Alternative forms[edit]

Etymology[edit]

From a poetic metaphor by Henry Wadsworth Longfellow (1807-1882):

  • 1874, Henry Wadsworth Longfellow, Tales of a Wayside Inn, part 3, section 4:
    Ships that pass in the night, and speak each other in passing,
    Only a signal shown and a distant voice in the darkness;
    So on the ocean of life we pass and speak one another,
    Only a look and a voice, then darkness again and a silence.

Noun[edit]

ships that pass in the night (plural only)

  1. (idiomatic) Two or more people who encounter one another in a transitory, incidental manner and whose relationship is without lasting significance; two or more people who almost encounter one another, but do not do so.
    • 1922, P. G. Wodehouse, The Girl on the Boat, chapter 4:
      [H]e sat down and we got into conversation. There wasn't time to talk much. . . . We got along famously.

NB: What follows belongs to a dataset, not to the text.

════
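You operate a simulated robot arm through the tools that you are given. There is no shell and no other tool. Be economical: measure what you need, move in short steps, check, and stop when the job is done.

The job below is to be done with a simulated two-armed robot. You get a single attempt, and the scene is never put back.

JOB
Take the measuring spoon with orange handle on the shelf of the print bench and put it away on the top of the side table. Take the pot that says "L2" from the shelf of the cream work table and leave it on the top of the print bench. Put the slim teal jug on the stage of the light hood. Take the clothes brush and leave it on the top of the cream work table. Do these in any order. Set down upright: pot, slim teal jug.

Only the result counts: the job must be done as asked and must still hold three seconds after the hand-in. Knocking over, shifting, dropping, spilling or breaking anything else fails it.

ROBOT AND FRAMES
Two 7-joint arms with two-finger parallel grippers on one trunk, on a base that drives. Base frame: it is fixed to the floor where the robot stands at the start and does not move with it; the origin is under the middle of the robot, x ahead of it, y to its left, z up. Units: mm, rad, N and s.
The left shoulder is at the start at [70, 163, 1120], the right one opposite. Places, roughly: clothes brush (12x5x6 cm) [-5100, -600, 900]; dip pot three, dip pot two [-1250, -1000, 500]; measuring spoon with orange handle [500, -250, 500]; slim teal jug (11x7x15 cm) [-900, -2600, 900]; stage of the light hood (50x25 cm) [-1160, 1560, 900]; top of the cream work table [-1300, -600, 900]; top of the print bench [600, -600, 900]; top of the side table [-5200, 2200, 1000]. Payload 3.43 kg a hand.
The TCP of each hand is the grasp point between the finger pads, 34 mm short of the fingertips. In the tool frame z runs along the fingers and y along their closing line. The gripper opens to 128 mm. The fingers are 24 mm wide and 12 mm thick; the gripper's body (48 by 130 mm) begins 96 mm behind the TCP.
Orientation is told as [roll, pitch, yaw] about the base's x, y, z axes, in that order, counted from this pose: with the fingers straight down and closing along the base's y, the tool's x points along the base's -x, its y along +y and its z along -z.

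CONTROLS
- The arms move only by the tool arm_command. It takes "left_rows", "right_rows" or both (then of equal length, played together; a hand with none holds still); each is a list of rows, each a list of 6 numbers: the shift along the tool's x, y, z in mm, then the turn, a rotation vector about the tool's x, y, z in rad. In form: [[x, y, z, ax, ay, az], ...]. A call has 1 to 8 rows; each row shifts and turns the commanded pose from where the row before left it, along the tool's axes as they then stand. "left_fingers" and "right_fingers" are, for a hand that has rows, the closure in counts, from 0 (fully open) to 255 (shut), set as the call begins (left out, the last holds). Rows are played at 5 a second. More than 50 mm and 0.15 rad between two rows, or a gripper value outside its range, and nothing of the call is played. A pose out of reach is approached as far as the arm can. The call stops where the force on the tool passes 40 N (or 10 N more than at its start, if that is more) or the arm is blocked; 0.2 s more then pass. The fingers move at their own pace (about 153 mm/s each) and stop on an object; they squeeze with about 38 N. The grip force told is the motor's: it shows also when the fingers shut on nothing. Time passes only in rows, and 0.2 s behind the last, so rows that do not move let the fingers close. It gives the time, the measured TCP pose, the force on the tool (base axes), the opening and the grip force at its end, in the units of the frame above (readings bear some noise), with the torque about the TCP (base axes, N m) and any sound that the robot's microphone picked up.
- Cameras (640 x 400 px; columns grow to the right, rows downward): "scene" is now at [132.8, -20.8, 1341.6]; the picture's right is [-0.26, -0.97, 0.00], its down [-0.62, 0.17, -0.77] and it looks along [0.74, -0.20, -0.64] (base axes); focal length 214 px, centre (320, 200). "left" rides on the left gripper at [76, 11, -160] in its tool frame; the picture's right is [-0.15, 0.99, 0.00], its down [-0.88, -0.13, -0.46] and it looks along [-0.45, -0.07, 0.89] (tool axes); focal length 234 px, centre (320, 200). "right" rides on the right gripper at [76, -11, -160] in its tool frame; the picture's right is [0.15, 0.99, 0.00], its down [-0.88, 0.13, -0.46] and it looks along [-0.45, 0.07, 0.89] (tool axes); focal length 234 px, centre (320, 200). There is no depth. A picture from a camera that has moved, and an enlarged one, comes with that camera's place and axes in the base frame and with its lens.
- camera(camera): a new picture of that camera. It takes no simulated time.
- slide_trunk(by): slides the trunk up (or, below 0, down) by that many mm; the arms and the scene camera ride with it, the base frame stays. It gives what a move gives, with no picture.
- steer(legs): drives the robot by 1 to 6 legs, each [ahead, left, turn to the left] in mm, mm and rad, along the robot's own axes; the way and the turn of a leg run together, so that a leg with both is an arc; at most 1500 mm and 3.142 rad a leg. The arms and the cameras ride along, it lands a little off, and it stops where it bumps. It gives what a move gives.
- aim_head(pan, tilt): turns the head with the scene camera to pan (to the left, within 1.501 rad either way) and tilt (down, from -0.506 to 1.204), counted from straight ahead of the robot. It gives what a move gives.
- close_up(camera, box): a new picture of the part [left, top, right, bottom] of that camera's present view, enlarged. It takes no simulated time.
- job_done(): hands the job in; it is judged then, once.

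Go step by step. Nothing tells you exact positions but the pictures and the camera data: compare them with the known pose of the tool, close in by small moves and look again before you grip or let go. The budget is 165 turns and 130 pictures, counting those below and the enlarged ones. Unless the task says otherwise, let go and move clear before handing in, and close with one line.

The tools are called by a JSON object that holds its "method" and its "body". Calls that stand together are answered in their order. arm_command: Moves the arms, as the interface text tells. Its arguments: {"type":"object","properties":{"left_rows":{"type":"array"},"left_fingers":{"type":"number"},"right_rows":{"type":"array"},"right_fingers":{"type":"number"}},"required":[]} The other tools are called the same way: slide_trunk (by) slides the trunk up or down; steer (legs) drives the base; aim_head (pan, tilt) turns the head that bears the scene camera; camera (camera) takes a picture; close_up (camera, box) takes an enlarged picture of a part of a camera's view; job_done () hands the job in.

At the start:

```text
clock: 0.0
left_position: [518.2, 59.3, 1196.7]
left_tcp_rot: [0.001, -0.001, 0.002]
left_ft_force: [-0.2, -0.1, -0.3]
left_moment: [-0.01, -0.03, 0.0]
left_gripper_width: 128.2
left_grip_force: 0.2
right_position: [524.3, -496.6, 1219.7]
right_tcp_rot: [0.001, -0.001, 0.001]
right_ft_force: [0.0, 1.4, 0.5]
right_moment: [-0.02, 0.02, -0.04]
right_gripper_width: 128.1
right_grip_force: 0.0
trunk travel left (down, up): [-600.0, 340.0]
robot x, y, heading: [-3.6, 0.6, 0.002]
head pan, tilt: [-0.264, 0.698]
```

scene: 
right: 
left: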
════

But—oh, well, it was just another case of ships that pass in the night.
    • 1996 January 7, Isabel Wolff, "Arts & Entertainment: How We Met—Charles Collingwood and Judy Bennett," The Independent (UK) (retrieved 19 Oct 2013):
      We very seldom work together on The Archers, we're rarely in the same episodes, so often we're ships that pass in the night.
    • 2008, MaryRose Occhino, The Sign of the Dove, ISBN 9780425207314, page 135:
      They may have passed each other in the lobby or on the elevator of the building they worked in, but as far as I know, they never had the opportunity to even say hello. They were like two ships that passed in the night.
    • 2011 July 15, Kim Bielenberg, "18 holes with the Holywood hero," Independent (Ireland) (retrieved 19 Oct 2013):
      At one point, Gerry McIlroy had two jobs, putting in a 100-hour week as a cleaner and barman, while his mother Rosie worked a night shift in a factory. . . . Rosie and Gerry were like ships that passed in the night.
  2. (idiomatic, by extension) Things which have no significant connection or commonality.
    • 1966 Feb. 9, James Reston, "Ships Passing In The Night," St. Petersburg Times, page 14A (retrieved 19 Oct 2013):
      [T]he central figures in the action seem vaguely unrelated to one another, like ships passing in the night.
    • 1984, Susan C. Farkas, Changes & Challenges: City Schools in America, ISBN 9780937846957, page 129 (Google search result):
      "Education and business used to be like two ships that passed in the night," said Delaware Gov. Pierre duPont.
    • 1998 October 26, Jennifer Dunning, "In Performance: Dance," New York Times (retrieved 19 Oct 2013):
      In "Episode"—the opening dance—choreography, music, performances and underlying apparent themes looked like ships passing in the night. Nothing connected until a solo danced by a prowling, sensual Christopher Bonomo.
    • 1999, Janet Duitsman Cornelius, Slave Missions and the Black Church in the Antebellum South, ISBN 9781570032479, page 68 (Google preview):
      Ordinarily the missionaries' religion and the slaves' religion were like two ships that pass in the night.
    • 2009 February 14, Richard Dawkins, "The Science Show: Interpreting Darwin's theory" (transcript of interview), abc.net.au (Australia) (retrieved 19 Oct 2013):
      As a connoisseur of enigmatic titles . . . the Gouldian title that gives me most pleasure is a joint paper, "Clams and brachiopods: Ships that pass in the night," in a learned journal.